Empowering and Educating: The Importance of Midwifery

“Empowering and Educating: The Importance of Midwifery”

By Sydney Soganich

I joined the Reproductive Rights and Health Internship program as a freshman this semester with the hope that I would be able to learn from professionals in the field of reproductive healthcare, feel like I was making an impact, and be able to connect with peers that were equally passionate. The semester has lived up to all of those dreams and more.

I am working with Steph Smith, the director and producer of the documentary Give Light: Stories from Indigenous Midwives. Having grown up listening to my mother talk about how much her doula helped with the birth of my brother, how much she wished she had one for me, and that she wished she had known that a midwife was an option when she gave birth, I felt especially drawn to this film and work. It has also been fascinating coming at the work from the angle of my career aspirations – I want to be an OB/GYN, and OB/GYNs as a field are not known for enthusiastic cooperation with midwives.

But that, I believe, only highlights the importance of this film and internship program. I have learned about the health benefits of midwifery, the statistics on often unnecessary medical interventions in birth, and the huge emotional impact that having access to a midwife who can guide and empower somebody through birth can have. Not everyone has access to a midwife, though, and that has been another important part of my work and research. Local and federal legislation, hospital policy, social stigma, lack of information, and misinformation are all large players in the growing barriers that midwives are facing, especially in the United States.

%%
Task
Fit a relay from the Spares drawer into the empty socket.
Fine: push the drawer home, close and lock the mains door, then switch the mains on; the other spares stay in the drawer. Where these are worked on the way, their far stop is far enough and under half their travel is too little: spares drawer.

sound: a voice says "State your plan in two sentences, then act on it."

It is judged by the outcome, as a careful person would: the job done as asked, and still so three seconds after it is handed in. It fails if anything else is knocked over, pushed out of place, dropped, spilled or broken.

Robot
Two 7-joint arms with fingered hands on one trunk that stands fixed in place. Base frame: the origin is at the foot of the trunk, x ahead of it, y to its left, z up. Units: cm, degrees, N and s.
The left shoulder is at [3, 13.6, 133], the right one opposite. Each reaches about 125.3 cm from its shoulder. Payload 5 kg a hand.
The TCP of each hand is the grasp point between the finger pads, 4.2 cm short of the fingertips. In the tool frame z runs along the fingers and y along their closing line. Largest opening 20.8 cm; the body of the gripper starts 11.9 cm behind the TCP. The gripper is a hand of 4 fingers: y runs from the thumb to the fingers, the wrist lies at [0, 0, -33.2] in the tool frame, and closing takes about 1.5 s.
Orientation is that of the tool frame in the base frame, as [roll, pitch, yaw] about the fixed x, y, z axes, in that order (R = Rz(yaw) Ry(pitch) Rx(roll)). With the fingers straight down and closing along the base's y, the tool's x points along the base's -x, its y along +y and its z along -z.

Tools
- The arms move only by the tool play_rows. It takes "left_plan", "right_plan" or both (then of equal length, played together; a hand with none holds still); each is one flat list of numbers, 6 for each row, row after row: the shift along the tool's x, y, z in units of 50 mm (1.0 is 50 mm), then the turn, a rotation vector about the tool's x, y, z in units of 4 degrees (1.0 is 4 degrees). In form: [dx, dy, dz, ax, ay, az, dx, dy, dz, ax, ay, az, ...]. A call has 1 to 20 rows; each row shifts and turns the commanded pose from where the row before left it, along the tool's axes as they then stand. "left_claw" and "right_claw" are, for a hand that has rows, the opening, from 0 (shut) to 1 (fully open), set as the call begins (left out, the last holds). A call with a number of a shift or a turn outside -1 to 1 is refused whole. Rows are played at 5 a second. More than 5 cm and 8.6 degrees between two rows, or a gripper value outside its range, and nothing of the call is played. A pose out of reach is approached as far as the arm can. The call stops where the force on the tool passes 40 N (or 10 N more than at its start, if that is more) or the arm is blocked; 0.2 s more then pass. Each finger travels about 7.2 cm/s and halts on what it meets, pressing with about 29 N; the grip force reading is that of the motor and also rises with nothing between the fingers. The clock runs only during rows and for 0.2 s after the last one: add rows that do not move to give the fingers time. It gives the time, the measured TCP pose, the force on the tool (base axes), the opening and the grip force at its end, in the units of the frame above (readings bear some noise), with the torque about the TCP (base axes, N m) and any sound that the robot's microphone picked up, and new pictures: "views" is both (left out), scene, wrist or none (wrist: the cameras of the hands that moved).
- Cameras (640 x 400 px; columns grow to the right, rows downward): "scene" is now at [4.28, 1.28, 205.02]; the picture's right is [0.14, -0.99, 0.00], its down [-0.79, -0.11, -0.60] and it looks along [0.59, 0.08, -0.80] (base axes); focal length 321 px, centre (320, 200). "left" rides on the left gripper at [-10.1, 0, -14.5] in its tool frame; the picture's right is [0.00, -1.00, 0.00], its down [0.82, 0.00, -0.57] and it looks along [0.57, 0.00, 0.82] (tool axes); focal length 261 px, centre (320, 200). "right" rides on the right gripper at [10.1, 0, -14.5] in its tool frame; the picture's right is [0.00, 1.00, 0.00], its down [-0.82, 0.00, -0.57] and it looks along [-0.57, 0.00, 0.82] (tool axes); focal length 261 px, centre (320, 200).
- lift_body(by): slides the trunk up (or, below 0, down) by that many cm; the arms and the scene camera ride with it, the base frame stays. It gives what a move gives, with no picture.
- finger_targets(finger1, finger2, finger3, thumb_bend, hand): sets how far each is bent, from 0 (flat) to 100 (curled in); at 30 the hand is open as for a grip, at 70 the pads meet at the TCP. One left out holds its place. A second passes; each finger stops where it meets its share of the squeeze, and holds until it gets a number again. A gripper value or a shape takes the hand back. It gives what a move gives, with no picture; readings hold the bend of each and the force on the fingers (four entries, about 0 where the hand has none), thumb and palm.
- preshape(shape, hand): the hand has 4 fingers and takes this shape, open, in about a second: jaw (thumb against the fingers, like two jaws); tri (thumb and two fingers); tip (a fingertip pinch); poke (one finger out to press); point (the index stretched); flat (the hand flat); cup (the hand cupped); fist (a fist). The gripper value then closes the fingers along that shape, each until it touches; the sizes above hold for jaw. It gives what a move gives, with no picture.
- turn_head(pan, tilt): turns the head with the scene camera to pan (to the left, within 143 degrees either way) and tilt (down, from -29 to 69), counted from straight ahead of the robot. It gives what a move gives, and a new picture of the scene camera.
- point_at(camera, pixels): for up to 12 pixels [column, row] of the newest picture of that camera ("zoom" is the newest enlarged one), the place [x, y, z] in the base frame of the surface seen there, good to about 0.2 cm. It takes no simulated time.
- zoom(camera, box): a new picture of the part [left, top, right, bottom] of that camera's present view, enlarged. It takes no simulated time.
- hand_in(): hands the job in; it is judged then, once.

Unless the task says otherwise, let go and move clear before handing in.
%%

With Give Light, I have had the opportunity to work on the development of an educational toolkit to accompany the film in the hopes that we can make an impact in the world of birthing people. I walk into my future armed with the information, empathy, encouragement, and hope that I have received from everyone whom I have been able to work with and learn from this semester. It has been more fulfilling than I could have imagined and I look forward to continuing the work that I am doing.